## GOAL 1
Could you give the source extract again in full?

* start SOURCE EXTRACT *

How To Find Credible Sources Online
The internet is a wonderful tool. There is practically an infinite amount of information on there, on every conceivable subject. You just type in your search term into a search engine, like Google, and the search results appear, showing you all the websites that contain information relevant to your search term. It’s a truly great thing.
But like anything great, there is a downside. The downside is that the information, in all its abundancy, can come from any source, reliable or not. It is what you would call the unregulated wild west of the virtual world. A common criticism is that you can’t trust online sources, which is certainly true to a large extent but not true in the absolute sense. You just have to figure out how to best access the reliable sources. Doing so is a combination of critical thinking and knowing where to look. Critical thinking is much harder to explain, so let’s just focus on the academic and professional sources which can, by default, be assumed to be reliable, and how to find these sources.
First, look for college and university websites. They usually have publications and online educational material that anyone can access. Look for material written by academics that are knowledgeable in their subject area. Plus, find material that is peer reviewed if possible, such as journal papers. This adds to its reliability.
Next, look at government websites representing government agencies (such as Statistics Canada). These agencies are tax-payer funded which means they have high accountability and reliability standards that must be upheld with regards to the information they disseminate.

* end SOURCE EXTRACT *
* start MATERIAL *

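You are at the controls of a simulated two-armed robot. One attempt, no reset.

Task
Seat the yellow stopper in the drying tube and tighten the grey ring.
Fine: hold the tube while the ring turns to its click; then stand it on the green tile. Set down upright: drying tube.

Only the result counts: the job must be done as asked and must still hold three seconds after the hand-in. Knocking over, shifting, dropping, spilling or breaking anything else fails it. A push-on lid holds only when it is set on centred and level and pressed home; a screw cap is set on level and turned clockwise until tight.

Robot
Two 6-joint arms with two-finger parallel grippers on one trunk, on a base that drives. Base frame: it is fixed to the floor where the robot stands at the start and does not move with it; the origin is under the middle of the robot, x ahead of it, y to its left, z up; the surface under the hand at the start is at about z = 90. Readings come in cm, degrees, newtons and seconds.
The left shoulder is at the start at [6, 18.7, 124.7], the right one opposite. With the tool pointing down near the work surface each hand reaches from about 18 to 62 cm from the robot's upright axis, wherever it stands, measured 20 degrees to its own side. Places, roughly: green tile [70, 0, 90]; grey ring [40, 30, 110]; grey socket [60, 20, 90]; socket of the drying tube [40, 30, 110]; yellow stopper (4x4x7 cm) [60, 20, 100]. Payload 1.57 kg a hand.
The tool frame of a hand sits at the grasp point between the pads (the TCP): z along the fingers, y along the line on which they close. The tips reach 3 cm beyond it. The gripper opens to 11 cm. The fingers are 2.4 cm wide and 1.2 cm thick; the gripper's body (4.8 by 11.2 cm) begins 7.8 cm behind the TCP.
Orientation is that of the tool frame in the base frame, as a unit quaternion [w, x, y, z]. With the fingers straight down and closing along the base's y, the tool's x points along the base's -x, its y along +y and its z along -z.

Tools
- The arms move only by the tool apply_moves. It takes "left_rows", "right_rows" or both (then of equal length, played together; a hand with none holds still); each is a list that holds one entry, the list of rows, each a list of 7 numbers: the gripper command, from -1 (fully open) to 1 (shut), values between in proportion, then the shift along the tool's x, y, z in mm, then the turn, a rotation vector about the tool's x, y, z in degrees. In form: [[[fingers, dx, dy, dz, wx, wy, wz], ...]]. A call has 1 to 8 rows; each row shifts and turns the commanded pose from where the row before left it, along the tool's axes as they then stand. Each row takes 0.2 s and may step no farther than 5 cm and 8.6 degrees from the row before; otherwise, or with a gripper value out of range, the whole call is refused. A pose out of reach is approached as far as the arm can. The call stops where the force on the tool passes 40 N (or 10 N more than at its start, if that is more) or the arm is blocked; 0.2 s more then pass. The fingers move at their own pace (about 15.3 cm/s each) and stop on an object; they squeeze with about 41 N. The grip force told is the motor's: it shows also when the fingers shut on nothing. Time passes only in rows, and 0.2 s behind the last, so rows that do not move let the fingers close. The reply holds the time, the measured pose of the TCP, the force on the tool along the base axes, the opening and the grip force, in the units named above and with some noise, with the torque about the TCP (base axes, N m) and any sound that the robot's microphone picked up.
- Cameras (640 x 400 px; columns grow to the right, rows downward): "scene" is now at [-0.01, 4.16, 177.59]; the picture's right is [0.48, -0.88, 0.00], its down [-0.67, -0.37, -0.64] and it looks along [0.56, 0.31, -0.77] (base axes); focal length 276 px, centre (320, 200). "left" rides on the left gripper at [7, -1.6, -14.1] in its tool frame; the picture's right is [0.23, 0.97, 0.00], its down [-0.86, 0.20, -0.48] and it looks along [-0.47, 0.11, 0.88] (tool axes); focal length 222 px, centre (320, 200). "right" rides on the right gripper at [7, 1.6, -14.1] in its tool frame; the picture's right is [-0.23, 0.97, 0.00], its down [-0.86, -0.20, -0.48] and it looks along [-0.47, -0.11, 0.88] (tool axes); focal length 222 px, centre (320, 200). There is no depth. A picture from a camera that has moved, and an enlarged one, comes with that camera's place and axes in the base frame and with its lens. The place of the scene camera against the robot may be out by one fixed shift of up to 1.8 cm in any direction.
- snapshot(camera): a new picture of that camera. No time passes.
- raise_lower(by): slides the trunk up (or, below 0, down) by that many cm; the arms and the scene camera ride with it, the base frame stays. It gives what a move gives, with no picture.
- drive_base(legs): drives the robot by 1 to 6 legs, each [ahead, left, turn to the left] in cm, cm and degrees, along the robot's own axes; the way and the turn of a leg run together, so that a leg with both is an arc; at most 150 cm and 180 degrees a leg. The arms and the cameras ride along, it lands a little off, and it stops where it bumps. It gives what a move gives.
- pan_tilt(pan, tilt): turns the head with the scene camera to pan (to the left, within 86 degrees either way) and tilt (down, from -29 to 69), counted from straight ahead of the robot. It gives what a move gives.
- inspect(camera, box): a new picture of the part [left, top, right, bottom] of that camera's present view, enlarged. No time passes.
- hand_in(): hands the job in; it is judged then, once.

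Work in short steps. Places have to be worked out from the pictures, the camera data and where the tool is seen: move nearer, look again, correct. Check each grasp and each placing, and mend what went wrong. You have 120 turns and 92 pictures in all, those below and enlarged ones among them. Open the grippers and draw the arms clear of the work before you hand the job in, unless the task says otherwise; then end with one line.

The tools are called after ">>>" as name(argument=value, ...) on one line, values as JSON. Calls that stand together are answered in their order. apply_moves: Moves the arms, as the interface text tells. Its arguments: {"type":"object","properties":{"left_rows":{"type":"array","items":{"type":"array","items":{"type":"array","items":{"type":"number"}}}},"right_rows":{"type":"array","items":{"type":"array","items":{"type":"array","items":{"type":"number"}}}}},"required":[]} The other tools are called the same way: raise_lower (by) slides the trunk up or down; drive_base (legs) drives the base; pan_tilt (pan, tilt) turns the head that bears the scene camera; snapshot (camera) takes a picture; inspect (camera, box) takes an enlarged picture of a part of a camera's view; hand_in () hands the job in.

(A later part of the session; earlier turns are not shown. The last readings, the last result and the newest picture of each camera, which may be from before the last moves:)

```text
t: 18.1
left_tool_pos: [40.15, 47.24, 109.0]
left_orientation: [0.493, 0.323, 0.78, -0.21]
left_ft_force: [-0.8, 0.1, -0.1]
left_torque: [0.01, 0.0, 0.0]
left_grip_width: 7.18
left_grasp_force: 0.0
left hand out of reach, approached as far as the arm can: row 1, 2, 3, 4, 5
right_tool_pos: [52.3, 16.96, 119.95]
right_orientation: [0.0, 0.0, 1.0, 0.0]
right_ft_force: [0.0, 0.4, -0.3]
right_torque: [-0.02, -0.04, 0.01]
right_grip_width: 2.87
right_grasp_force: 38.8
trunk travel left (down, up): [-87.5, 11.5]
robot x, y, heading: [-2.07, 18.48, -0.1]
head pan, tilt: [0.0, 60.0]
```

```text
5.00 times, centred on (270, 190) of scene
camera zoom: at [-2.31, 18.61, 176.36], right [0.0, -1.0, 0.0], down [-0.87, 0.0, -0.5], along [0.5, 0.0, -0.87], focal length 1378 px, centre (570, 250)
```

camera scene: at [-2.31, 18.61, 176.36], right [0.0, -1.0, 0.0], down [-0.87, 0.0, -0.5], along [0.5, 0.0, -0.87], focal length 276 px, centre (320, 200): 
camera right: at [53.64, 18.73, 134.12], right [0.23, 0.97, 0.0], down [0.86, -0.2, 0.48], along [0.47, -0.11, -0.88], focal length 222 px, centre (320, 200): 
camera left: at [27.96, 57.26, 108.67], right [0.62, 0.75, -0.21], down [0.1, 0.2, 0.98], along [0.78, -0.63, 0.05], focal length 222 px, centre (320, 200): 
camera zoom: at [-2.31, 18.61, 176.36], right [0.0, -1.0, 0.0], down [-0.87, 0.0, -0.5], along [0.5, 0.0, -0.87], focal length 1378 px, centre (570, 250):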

* end MATERIAL *

## GOAL 2
Set down exactly the lines from the line that contains "- pan_tilt(pan, tilt): turns" to the line that contains "- hand_in(): hands", both lines included, and nothing more.

## EXERCISE ANSWER 1
How To Find Credible Sources Online
The internet is a wonderful tool. There is practically an infinite amount of information on there, on every conceivable subject. You just type in your search term into a search engine, like Google, and the search results appear, showing you all the websites that contain information relevant to your search term. It’s a truly great thing.
But like anything great, there is a downside. The downside is that the information, in all its abundancy, can come from any source, reliable or not. It is what you would call the unregulated wild west of the virtual world. A common criticism is that you can’t trust online sources, which is certainly true to a large extent but not true in the absolute sense. You just have to figure out how to best access the reliable sources. Doing so is a combination of critical thinking and knowing where to look. Critical thinking is much harder to explain, so let’s just focus on the academic and professional sources which can, by default, be assumed to be reliable, and how to find these sources.
First, look for college and university websites. They usually have publications and online educational material that anyone can access. Look for material written by academics that are knowledgeable in their subject area. Plus, find material that is peer reviewed if possible, such as journal papers. This adds to its reliability.
Next, look at government websites representing government agencies (such as Statistics Canada). These agencies are tax-payer funded which means they have high accountability and reliability standards that must be upheld with regards to the information they disseminate.

## EXERCISE ANSWER 2
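- pan_tilt(pan, tilt): turns the head with the scene camera to pan (to the left, within 86 degrees either way) and tilt (down, from -29 to 69), counted from straight ahead of the robot. It gives what a move gives.
- inspect(camera, box): a new picture of the part [left, top, right, bottom] of that camera's present view, enlarged. No time passes.
- hand_in(): hands the job in; it is judged then, once.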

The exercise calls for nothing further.